--- Start Stored data ---
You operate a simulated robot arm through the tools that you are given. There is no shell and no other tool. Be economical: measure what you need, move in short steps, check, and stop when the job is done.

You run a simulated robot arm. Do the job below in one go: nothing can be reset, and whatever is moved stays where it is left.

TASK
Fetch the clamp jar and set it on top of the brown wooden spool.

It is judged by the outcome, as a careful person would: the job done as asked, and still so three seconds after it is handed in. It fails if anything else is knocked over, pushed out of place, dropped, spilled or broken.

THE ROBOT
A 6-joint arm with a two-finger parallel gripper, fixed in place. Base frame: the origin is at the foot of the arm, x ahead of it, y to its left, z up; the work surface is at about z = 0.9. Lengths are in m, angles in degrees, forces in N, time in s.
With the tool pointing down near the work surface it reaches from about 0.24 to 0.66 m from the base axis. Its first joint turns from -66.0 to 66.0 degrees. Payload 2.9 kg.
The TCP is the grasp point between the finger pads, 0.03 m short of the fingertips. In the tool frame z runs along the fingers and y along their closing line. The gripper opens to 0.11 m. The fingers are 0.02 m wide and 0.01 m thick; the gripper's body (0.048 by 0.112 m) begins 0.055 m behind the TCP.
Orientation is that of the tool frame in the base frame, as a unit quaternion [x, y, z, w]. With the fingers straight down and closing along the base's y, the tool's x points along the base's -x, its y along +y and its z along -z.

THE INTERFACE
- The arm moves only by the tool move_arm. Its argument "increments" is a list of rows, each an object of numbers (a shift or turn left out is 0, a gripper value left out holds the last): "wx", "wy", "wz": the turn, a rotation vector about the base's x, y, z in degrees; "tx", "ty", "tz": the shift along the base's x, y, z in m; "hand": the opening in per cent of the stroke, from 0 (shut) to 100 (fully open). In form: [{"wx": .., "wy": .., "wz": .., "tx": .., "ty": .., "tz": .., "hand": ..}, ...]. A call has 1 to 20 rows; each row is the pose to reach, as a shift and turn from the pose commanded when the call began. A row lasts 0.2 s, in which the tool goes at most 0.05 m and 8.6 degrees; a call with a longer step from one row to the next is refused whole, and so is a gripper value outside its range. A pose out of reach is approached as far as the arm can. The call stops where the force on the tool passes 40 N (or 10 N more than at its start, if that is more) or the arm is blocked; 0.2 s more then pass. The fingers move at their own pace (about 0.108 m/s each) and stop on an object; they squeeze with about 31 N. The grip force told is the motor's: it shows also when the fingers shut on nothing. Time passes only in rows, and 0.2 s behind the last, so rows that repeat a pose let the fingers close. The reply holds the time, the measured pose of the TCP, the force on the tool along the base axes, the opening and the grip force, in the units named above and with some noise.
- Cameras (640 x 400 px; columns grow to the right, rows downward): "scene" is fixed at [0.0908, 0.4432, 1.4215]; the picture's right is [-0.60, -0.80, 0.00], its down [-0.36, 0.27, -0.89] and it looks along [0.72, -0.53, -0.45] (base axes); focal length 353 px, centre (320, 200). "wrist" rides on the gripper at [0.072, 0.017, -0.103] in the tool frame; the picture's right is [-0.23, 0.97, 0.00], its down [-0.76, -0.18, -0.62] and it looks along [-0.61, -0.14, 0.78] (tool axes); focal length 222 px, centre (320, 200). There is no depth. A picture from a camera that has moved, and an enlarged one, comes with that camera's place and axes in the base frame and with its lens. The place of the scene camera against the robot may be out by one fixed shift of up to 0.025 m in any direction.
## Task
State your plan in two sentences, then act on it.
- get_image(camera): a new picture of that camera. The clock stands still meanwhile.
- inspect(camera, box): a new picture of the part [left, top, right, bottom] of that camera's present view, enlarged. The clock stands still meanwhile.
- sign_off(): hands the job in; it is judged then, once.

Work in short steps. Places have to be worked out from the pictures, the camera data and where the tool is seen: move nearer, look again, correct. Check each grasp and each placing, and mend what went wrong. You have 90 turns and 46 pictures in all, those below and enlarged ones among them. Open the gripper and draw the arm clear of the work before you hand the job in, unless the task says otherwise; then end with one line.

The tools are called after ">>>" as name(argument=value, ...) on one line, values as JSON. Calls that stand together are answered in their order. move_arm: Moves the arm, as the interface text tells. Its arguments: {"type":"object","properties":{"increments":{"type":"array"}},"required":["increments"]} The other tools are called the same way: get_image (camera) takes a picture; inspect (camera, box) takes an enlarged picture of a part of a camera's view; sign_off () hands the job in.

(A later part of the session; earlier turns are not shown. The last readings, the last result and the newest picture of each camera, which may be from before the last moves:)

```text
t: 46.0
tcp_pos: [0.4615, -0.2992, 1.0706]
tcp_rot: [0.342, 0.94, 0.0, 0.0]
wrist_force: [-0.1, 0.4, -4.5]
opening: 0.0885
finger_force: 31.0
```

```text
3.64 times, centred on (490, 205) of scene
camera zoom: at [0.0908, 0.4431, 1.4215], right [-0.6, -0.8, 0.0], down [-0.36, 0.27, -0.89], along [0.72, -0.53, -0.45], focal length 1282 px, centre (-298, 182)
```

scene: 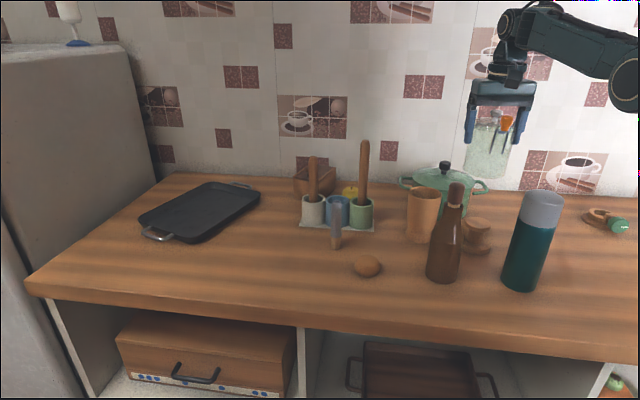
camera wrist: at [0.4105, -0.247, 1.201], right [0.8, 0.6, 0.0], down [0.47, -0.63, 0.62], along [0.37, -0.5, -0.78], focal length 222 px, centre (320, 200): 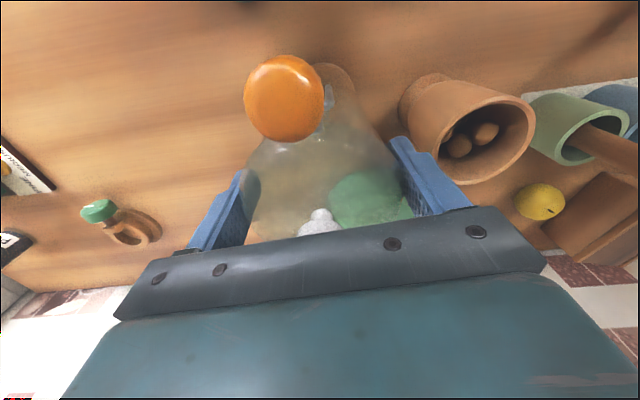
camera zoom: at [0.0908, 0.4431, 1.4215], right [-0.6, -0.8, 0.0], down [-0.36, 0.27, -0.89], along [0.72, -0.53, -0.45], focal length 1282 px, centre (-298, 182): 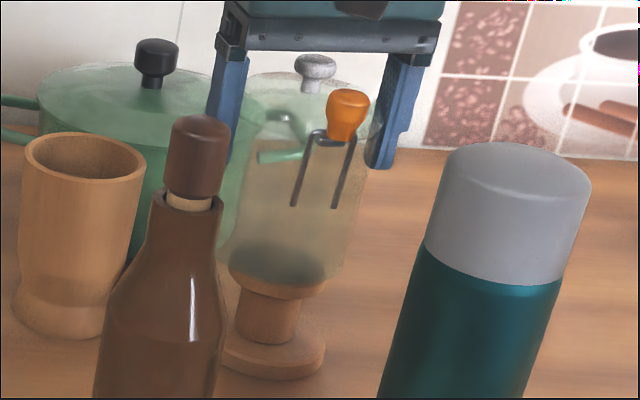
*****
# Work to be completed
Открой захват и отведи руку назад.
--- End Stored data ---
# Work to be completed
In the material above, tally every line with the string "done" in it, then give that number alone.

# Task response
2